Monday, April 28, 2014

Bartering services is about desperation in the face of labor market failure

Kevin Roose published The Sharing Economy Isn’t About Trust, It’s About Desperation in NY Magazine last week, in response to the Wired Story on How Airbnb and Lyft Finally Got Americans to Trust Each Other. Roose says not so fast:
[T]he sharing economy has succeeded in large part because the real economy has been struggling. A huge precondition for the sharing economy has been a depressed labor market, in which lots of people are trying to fill holes in their income by monetizing their stuff and their labor in creative ways.
He takes a look at labor's share of economic growth and provides a couple of alarming charts...
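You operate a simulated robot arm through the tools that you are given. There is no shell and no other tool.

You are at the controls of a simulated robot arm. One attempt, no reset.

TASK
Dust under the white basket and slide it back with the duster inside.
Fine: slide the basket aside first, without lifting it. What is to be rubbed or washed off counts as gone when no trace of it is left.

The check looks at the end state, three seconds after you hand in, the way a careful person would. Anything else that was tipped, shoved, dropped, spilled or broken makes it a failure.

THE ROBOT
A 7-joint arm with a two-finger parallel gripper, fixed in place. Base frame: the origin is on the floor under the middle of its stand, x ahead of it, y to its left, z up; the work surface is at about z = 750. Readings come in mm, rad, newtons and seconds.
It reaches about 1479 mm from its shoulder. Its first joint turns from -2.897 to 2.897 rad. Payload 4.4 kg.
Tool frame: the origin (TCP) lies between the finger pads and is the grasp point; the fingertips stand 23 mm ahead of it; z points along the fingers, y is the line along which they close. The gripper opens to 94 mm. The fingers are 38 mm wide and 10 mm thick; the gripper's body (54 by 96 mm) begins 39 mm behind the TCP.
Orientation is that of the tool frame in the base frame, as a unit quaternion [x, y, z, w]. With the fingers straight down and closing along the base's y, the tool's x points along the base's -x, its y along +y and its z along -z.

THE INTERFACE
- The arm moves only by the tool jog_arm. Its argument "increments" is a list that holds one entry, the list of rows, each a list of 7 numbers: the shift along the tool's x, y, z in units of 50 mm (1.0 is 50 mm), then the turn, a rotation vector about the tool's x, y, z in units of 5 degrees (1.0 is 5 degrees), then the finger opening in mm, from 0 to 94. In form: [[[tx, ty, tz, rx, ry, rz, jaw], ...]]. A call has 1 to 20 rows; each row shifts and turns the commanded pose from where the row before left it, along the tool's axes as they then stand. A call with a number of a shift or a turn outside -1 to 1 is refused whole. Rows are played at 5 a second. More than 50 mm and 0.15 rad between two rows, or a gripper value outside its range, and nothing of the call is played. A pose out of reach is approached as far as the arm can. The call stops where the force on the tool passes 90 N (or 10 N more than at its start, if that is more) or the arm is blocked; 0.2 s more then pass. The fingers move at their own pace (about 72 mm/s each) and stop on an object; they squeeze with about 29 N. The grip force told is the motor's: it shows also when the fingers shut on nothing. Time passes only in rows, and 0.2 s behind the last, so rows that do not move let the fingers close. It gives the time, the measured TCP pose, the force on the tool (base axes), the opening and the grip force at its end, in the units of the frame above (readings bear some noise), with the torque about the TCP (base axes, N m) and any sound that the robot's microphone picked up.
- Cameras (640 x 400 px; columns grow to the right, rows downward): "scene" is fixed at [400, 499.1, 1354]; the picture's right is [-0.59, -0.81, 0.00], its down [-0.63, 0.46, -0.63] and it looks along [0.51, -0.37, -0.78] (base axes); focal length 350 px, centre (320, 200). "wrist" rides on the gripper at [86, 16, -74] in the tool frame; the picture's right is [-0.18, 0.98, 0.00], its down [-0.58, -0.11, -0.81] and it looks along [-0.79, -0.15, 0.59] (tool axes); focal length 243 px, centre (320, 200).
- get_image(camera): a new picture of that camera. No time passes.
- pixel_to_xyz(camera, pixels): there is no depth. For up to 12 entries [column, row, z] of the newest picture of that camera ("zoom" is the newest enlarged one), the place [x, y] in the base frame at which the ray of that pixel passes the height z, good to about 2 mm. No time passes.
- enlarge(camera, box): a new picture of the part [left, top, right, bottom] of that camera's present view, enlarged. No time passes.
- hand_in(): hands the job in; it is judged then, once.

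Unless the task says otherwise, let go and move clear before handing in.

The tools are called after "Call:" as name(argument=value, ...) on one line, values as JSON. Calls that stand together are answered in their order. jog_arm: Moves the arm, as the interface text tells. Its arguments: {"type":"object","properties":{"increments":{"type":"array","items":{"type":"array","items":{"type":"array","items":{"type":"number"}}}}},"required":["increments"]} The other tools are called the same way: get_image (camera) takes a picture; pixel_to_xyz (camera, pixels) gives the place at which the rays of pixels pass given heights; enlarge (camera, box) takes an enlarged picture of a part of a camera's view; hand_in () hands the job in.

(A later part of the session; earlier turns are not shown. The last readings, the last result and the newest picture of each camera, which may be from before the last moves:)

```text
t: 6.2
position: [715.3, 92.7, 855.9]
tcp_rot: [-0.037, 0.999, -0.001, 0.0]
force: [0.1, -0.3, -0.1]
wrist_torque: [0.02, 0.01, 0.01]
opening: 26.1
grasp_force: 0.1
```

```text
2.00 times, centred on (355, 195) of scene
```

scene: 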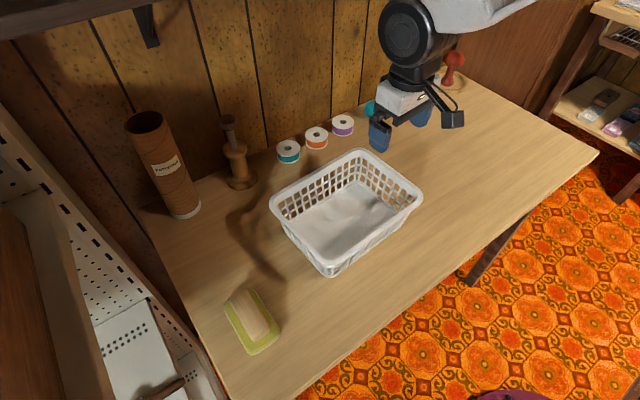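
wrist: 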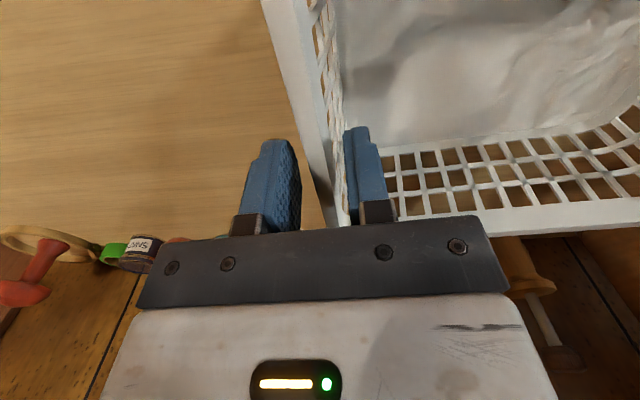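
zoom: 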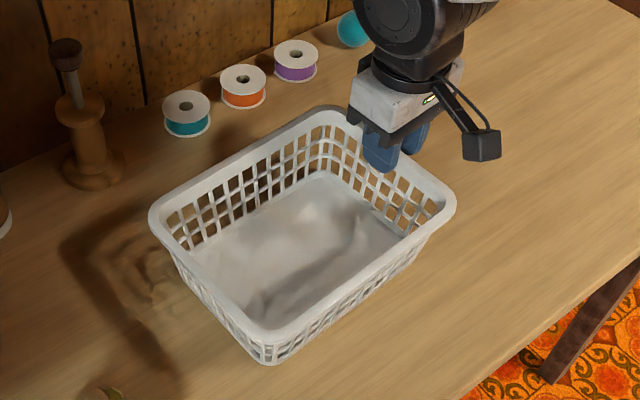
how many full-time jobs have been replaced by part-time jobs since the recession of 2008:

what's happened to real wages:


Roose concludes:
A narrative about labor-market weakness isn't as uplifting as one about strangers learning to trust enough other with the help of ride-sharing apps. But it's a necessary piece of the puzzle. Tools that help people trust in the kindness of strangers might be the thing pushing hesitant sharing-economy participants over the threshold to adoption. But what's getting them to the threshold in the first place is a damaged economy, and harmful public policy that has forced millions of people to look to odd jobs for sustenance.